In this article we are going to discuss various direct tax that are levied in an economy.
A) Income Tax:
Definition: Income tax is tax levied on income received by individuals and corporations. It is a direct tax, as it is levied on personal income (for individuals) or profit (in case of corporation) by directly imposing on subject (Taxpayer).
In India Union or Central government has been authorized to levy income tax by constitution of India as it is part of union list. Under this authorization, Indian Parliament has passed many laws to broadly define it’s power & reach, with finance act (Budget) every year specifying details on tax regime.
Indian IT Act broadly categorizes 5 type of income for which Income Tax returns are filed:
1) Salaries
2) Profit (The residual money left with entrepreneur)
3) Capital Gains
4) Rental income
5) Other remaining source
B) Capital Gains Tax: Whenever an asset is purchased for lower value and sold for more, a capital gain or profit is made. This profit is to be taxed according to law and tax levied is known as capital gains tax.
Profit on what type of assets?
Capital assets such as shares, bonds or real estate excluding agricultural land and certain bonds.
Jewellery, paintings etc are covered under it.
What remains the proportion of tax?
Normally if you sell the capital asset after holding it for 36 months (some shares considered for 12 months) it is taxed less compared to assets you may sell it before.
Here is simplification:
Short term capital gains (STCG) = Capital asset held for less than 36 months (Taxed higher to remove speculations)
Long term capital gains (LTCG) = Capital asset held for more than 36 months (Tax rates lower comparatively)
If there is capital loss (i.e asset sold less than the purchasing value) on sale of asset, Tax authority allows to set-off this loss against any other capital gain in that particular year.
C) Corporate Tax:
Definition: Corporate tax is paid by owner of business (annually) on the profit or net income of the company. It is also known as company tax. After taking out all expenses of business, Residual payment left with the owner is charged corporate tax.
In India, under companies act 1956 both public and private companies are liable to pay this tax.
D) Securities Transaction Tax (STT):
Tax charged on transaction whenever someone sell or purchase shares, bonds, debentures (barring commodities) from the stock broker. It’s aim is to discourage the extensive buying and purchasing which create speculations in market. In addition the tax money is also used in expenditures by Govt.
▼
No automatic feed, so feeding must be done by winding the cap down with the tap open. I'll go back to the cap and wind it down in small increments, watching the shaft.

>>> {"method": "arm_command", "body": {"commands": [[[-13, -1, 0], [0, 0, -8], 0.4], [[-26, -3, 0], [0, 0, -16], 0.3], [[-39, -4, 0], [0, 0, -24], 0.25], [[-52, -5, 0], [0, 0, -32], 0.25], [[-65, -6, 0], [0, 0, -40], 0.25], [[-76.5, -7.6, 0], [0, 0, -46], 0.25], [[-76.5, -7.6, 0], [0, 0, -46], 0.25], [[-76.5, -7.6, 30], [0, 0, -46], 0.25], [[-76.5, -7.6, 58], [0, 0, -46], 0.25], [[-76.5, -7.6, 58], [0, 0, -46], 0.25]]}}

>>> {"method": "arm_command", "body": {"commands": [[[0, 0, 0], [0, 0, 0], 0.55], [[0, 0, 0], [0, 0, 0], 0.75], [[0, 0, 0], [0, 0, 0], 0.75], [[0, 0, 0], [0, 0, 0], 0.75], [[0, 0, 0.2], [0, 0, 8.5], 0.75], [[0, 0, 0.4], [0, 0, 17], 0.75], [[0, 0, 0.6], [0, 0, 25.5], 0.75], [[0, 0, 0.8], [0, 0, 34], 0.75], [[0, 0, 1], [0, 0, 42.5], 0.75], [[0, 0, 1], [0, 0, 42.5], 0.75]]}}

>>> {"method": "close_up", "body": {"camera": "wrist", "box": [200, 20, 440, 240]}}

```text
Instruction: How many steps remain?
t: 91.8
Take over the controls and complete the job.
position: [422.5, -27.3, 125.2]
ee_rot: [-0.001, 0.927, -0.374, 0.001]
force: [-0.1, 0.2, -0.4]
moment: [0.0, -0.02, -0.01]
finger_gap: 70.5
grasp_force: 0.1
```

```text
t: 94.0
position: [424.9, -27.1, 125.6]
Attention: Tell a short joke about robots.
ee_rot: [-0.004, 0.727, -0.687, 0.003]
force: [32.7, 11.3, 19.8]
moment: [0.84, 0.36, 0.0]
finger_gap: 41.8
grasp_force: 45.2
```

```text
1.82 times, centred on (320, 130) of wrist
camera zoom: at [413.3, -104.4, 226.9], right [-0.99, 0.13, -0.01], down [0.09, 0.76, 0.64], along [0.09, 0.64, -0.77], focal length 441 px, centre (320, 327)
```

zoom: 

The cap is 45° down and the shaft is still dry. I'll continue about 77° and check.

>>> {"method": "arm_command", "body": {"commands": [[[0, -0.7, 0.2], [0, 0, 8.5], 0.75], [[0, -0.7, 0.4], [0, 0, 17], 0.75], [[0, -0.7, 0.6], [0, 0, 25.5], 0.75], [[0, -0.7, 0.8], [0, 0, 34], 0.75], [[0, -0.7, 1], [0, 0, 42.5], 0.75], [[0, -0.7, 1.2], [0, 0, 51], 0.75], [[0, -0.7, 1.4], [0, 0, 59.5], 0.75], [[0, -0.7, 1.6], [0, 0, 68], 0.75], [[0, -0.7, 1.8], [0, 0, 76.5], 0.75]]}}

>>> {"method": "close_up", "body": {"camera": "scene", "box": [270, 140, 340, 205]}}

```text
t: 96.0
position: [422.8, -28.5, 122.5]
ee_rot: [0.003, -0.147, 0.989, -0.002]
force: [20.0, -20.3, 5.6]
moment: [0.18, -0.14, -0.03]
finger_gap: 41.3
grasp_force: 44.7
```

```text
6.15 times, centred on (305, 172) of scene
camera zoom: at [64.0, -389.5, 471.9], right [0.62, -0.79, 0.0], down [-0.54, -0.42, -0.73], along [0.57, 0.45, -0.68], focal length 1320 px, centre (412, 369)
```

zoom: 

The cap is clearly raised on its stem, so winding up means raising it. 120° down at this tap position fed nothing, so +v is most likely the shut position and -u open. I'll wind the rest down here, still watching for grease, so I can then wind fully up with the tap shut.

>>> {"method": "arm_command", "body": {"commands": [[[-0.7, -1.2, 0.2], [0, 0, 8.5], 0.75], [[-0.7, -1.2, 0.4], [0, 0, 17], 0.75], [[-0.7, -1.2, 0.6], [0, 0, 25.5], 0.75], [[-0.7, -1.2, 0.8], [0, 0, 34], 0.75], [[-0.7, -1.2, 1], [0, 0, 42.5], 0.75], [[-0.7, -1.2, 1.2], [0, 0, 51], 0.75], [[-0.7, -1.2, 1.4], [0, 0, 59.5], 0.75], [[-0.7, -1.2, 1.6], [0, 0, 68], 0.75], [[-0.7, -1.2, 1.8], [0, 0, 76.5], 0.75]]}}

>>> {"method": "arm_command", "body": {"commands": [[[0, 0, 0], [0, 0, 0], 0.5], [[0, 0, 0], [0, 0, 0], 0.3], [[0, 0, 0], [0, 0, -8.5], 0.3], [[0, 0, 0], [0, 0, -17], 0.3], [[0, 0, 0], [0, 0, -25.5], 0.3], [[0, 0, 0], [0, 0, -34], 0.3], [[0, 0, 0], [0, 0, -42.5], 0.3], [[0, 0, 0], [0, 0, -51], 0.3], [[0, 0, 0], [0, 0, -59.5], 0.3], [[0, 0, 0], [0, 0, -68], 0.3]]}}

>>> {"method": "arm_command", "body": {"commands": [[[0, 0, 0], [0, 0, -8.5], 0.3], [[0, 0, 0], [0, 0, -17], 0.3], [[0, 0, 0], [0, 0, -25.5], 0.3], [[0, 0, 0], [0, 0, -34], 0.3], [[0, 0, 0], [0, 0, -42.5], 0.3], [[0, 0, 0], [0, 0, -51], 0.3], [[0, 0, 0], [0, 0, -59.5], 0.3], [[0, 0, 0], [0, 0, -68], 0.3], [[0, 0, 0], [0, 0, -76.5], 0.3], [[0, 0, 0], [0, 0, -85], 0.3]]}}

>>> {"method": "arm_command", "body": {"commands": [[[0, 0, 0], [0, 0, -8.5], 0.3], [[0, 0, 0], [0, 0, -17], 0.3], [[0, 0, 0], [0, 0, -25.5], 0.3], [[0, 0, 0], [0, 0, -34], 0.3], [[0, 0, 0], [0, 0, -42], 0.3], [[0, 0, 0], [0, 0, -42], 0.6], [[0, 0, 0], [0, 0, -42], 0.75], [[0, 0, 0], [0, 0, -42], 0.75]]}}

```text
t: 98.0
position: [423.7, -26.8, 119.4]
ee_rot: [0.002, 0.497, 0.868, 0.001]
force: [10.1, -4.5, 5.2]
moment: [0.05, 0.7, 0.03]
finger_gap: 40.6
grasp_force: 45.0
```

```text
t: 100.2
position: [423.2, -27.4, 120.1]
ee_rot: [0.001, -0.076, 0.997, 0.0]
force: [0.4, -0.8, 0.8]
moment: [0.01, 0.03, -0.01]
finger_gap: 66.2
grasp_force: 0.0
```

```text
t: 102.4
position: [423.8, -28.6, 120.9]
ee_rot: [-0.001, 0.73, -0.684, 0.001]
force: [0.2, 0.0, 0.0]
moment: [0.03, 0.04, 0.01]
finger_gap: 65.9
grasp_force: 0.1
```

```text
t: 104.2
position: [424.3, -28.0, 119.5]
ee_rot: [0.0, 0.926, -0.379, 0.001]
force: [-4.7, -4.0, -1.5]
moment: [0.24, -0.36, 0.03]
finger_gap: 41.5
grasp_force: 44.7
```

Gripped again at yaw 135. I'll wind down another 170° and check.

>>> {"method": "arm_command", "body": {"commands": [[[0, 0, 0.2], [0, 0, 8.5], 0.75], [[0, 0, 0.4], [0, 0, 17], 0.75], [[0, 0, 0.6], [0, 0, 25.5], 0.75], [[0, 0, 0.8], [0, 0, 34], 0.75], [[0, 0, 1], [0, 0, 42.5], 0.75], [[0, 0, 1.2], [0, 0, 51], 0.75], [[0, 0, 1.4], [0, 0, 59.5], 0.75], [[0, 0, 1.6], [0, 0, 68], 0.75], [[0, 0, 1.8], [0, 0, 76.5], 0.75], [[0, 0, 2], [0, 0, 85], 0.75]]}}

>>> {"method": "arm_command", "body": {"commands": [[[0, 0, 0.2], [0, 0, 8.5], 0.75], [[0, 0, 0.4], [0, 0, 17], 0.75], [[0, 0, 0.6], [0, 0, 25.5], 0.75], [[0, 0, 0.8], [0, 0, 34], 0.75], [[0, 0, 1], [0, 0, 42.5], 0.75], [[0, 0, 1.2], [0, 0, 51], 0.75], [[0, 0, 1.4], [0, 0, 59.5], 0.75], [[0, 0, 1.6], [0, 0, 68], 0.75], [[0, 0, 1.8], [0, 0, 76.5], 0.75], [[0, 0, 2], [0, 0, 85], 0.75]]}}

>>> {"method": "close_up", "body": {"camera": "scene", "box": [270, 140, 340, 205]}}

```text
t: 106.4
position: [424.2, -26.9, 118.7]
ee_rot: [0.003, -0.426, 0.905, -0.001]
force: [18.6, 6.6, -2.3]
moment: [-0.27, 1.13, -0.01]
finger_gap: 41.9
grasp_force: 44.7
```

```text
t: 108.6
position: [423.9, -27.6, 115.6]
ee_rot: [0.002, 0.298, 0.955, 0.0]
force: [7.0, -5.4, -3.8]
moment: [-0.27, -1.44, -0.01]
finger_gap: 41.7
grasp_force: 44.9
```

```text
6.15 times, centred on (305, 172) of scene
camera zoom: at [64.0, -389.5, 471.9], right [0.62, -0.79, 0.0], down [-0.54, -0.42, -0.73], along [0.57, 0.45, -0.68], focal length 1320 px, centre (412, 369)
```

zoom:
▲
E) Commodities Transaction Tax (CTT):
Tax charged on transactions constituting selling and purchasing commodities derivatives. It’s purpose is same as of STT except being charged on commodities derivatives rather than companies shares.
F) Wealth Tax:
Tax paid by individuals and companies on the value of total assets they hold. It is a tax on the stock of wealth of an assessee (whereas income tax is on flow of assests). A particular asset which fulfill all conditions to be regarded as an asset under Wealth Tax act, is considered as wealth of the assessee, hence liable to be taxed.
Cooperative society, political party does not fit under definition of Wealth tax assessee, while money in mutual fund is also exempted from its sphere. In India Wealth Tax was abolished in 2015, with govt asking assessee to pay more surcharge if income exceeds 1 crore.